Why it matters: Rethinking litter & responsibility in Indian cities
Walk through the heart of any Indian city and you’ll encounter a reality we’ve normalised — streets littered with discarded paper cups, sachets of pan masala, plastic wrappers and cigarette butts. At first glance, it’s just waste. But look closer and it reveals a deeper pattern of unchecked consumption, weak accountability and a public infrastructure still struggling to keep pace with urban sprawl.
This isn’t a new problem but is becoming more urgent. A recent waste audit by IDEAL Foundation in Delhi used the Gobbler litter picker machine to collect and analyse litter from Karol Bagh and Tilak Nagar — two of the city’s busiest market zones. In just 30 days, the machine gathered over 64,000 items, amounting to nearly 32,000 litres of waste — or 133 full bins. On average, that’s five overflowing 240-litre bins every day.

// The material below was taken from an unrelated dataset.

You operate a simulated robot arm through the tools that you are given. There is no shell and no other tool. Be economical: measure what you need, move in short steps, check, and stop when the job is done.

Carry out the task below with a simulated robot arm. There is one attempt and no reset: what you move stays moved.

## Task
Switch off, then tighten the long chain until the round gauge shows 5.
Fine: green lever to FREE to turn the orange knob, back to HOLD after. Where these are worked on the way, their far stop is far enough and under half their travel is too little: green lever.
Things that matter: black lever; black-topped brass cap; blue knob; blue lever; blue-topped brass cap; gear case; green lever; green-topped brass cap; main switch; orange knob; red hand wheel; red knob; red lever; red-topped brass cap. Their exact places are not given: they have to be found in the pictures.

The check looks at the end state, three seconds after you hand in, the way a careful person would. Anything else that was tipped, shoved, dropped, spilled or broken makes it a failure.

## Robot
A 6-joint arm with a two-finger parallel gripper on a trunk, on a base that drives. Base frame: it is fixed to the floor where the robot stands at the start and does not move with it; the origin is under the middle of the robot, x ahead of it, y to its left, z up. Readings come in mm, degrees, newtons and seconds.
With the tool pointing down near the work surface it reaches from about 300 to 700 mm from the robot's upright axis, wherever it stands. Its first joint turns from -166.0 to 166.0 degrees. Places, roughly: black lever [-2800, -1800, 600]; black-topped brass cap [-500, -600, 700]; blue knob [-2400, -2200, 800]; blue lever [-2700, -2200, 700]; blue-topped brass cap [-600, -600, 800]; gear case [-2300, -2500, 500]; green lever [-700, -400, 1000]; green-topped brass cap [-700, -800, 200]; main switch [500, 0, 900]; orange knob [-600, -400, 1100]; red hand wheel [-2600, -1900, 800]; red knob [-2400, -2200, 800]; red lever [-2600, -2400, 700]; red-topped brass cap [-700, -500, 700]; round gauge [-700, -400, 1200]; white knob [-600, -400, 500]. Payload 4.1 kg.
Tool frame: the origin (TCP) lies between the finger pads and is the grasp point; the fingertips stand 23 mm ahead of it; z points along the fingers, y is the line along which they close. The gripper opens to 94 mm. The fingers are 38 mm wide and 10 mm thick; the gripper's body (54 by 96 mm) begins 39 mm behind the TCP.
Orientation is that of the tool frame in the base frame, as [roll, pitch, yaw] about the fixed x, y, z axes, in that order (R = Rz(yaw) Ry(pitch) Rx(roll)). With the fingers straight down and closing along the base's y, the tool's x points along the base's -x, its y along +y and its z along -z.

Most of the waste was low-value, single-use packaging and over 48,000 items were unbranded, underscoring the challenge of holding producers accountable.
To support the audit, a four-member research team from the non-governmental organisation accompanied the Gobbler litter picker machine during daily rounds — monitoring collection and mapping litter hotspots.
Post-collection, waste was taken to a sorting facility where two trained sorters manually segregated items. This hands-on process helped identify material types, branding patterns, and recyclability, revealing critical insights into urban consumption and packaging responsibility.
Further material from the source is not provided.